Experts are forecasting a 4% rise in rents outside of London in 2017, driven by less availability of rental stock resulting from buy-to-let tax relief changes in April.

Rents are set to increase by at least 4% outside of the capital, as a reduction in the supply of rental stock puts upwards price pressure for tenants.

Mortgage interest relief for residential buy-to-let properties is set to be reduced to the base income tax rate, which is 20%. It is due to be phased in over a four-year period starting from April. Landlords are currently able to claim tax relief on the top rate of tax of up to 45%. The changes mean landlords will no longer be able to deduct mortgage interest payments or any other finance-related costs from their turnover before declaring their taxable income.
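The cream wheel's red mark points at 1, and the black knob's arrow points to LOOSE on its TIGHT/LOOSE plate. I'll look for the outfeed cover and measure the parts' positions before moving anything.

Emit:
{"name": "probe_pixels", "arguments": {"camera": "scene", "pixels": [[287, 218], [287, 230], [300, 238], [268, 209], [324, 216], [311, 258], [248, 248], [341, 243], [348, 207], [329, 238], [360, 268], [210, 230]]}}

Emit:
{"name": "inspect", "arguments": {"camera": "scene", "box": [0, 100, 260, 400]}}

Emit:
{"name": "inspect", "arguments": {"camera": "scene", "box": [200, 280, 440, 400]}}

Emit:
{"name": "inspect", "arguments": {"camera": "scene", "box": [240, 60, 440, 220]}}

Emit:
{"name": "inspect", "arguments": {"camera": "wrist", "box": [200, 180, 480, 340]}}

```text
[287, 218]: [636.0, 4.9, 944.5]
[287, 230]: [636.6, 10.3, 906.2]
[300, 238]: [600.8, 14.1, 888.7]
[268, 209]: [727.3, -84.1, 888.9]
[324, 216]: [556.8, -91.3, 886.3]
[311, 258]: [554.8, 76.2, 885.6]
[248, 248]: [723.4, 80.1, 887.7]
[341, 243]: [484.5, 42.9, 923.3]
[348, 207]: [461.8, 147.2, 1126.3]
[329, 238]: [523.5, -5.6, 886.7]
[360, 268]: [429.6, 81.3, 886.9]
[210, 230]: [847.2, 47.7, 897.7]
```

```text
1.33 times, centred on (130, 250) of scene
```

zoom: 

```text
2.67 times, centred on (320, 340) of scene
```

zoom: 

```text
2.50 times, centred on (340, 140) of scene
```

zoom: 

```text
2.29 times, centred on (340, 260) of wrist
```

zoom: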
Property experts have warned that this could force landlords to sell up, reducing the available rental stock.

So, If the tax changes being phased in from this April lead to even fewer buy-to-let purchases and some landlords deciding to sell, then a tightening of supply in some areas will lead to increasing rents. Property experts forecast that asking rents could rise by 4% outside London by the end of 2017, though in London prices are likely to stay flat.

There is little doubt this year will be one of caution for buy-to-let investors due to tighter lending criteria and increased stamp duty. The market definitely won’t see the spike in first quarter purchases that we saw last year as landlords rushed to buy before last April’s new stamp duty deadline.